Anand has reasonably good knowledge about vehicles. He shortlisted a vehicle each from Mercedes, Volvo, BMW, Land Rover and Toyota. Land rover is expensive and even its 3-year used model without warranty was almost same cost as a new vehicle of other brands with warranty. Also, Land Rover has a more sophisticated mechanism. In case of a breakdown, we might not find knowledgeable mechanics or spare parts. Hence we gave up the idea of second-hand Rover. We further narrowed the selection down to either Toyota Land Cruiser or BMW X-5. We had a series of meetings with the marketing executives of these brands. Dealers of BMW offered to provide certain facilities. Trusting them, we selected to go ahead with X-5. The trailer however
was slightly different than the movie we saw / are seeing … the post-sales service was drastically different to earlier promises, up to a point where, in one case, it had put our entire expedition at risk of cancellation. Without dwelling into the details, we decided to continue with BMW.
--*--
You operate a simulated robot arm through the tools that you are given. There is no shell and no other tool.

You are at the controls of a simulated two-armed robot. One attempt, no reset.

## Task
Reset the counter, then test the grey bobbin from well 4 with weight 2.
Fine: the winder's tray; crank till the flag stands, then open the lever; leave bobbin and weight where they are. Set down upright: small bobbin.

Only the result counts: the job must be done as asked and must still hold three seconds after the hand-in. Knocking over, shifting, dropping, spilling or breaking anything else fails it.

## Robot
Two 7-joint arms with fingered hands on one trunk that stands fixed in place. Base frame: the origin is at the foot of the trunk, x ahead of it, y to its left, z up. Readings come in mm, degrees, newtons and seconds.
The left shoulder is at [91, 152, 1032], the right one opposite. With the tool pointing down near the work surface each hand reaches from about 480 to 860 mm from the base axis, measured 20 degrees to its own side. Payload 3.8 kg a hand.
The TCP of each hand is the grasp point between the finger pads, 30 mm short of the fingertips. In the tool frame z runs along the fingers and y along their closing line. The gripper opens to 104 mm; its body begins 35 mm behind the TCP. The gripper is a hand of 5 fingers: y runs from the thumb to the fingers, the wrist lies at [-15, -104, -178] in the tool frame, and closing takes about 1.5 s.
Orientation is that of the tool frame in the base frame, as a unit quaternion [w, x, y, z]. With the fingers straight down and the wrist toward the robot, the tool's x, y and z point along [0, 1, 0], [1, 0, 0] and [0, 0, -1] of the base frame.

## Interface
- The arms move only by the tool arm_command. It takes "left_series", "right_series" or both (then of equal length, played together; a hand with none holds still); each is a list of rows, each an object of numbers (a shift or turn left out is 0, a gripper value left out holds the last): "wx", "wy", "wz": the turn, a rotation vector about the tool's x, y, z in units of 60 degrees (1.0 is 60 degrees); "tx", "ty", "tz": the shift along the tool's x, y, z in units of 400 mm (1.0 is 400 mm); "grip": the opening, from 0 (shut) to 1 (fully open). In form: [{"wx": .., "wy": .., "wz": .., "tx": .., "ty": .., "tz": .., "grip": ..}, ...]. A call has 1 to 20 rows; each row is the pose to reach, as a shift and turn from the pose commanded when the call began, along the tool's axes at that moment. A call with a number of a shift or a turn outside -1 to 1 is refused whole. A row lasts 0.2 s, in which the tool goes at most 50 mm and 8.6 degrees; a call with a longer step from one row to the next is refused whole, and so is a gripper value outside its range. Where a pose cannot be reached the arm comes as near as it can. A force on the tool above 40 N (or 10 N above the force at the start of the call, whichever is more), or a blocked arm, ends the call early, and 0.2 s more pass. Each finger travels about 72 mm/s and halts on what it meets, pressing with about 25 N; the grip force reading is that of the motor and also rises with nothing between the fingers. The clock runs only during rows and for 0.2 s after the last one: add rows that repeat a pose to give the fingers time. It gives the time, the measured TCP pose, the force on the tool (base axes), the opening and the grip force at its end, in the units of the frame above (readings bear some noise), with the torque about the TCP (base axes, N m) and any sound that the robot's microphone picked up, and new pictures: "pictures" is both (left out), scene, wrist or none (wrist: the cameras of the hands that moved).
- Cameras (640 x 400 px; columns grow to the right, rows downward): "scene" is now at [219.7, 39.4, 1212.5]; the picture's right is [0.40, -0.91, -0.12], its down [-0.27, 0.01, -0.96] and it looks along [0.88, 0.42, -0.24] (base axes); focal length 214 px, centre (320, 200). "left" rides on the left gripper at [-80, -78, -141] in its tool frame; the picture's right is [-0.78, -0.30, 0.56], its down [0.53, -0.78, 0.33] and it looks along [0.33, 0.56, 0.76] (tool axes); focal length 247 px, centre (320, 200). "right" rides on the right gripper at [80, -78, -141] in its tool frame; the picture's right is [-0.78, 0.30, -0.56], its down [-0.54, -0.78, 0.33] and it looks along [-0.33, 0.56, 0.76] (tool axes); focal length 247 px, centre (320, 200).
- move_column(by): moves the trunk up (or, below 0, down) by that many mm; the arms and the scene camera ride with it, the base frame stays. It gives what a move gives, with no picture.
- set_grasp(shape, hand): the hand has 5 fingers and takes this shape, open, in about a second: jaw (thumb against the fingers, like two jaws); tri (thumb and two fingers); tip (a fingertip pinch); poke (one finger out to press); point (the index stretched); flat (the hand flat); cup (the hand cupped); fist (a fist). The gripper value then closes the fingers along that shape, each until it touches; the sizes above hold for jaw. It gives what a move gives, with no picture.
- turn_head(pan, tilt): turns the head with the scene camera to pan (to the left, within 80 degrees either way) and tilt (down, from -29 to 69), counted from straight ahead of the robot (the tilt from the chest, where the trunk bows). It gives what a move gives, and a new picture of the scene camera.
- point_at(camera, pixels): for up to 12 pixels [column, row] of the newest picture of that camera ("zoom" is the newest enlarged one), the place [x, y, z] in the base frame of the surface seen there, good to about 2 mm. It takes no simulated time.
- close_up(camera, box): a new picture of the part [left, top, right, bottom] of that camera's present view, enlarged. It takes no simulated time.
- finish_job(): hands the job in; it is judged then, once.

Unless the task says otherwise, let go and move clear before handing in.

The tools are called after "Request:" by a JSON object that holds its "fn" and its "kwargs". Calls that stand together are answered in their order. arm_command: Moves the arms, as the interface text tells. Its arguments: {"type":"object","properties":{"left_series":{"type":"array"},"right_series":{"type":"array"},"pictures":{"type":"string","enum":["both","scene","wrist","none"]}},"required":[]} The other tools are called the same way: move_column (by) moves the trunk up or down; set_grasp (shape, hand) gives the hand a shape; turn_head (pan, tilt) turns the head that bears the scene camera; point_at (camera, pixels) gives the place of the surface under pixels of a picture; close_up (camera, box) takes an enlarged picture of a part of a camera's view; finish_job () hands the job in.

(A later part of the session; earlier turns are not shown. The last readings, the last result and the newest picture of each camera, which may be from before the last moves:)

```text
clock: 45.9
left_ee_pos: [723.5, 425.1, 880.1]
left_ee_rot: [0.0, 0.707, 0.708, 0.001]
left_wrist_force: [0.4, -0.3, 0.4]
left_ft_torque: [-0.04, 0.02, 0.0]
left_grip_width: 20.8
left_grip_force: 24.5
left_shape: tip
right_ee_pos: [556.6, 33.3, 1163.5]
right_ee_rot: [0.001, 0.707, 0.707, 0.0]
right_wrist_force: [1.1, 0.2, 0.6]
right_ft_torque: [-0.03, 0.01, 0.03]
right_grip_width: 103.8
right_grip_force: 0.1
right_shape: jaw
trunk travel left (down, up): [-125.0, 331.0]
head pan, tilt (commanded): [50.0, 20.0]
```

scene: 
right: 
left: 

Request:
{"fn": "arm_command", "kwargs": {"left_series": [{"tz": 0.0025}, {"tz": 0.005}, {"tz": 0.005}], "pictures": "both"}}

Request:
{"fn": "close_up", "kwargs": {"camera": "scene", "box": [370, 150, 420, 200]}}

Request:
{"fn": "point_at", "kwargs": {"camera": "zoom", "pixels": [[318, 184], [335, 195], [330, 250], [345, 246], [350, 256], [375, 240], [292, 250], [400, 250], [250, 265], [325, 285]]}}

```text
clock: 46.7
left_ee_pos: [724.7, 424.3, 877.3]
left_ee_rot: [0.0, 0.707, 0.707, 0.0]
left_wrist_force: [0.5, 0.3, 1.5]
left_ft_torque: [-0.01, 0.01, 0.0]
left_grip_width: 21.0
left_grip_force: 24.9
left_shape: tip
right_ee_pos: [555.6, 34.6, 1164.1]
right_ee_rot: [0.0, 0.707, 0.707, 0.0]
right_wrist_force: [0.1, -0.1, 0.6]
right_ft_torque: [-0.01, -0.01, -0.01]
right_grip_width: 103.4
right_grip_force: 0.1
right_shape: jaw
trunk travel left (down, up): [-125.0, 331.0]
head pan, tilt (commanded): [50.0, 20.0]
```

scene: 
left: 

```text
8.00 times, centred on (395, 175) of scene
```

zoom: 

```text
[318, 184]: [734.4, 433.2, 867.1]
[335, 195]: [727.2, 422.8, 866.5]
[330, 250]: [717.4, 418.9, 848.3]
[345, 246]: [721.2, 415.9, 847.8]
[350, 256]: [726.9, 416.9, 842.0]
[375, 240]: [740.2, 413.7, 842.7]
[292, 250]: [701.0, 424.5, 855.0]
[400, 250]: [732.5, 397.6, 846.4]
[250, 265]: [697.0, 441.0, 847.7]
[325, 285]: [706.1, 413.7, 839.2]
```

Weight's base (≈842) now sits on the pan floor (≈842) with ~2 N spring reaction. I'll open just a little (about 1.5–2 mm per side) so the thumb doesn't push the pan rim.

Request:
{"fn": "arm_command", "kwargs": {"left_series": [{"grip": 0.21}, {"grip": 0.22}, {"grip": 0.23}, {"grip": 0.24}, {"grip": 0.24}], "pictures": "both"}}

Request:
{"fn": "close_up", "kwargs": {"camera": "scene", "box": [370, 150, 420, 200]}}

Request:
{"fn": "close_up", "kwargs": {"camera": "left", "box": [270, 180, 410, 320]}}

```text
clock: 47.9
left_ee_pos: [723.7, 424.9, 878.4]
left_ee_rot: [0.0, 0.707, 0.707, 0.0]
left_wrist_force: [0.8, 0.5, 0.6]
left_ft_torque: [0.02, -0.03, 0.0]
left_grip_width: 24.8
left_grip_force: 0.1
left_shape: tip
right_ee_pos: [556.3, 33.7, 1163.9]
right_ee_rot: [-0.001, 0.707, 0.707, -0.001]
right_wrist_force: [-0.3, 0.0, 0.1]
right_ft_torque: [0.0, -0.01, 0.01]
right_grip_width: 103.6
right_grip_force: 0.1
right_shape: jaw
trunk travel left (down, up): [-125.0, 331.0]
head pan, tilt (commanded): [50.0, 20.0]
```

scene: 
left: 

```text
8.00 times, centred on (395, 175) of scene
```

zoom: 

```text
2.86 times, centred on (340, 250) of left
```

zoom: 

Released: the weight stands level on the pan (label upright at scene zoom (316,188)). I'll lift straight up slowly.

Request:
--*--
By coincidence, this is the type of car Anand wanted to buy for two years now. But since our current cars were not even a year old then, the decision was deferred.
One by one, items got checked on the to-do list: Itinerary, timings, hotel bookings, vehicle. Years ago when I dreamt of such an expedition, I wondered “How To Do It?”. Now, I have removed the “How To” and “?” and am left with “Do It!”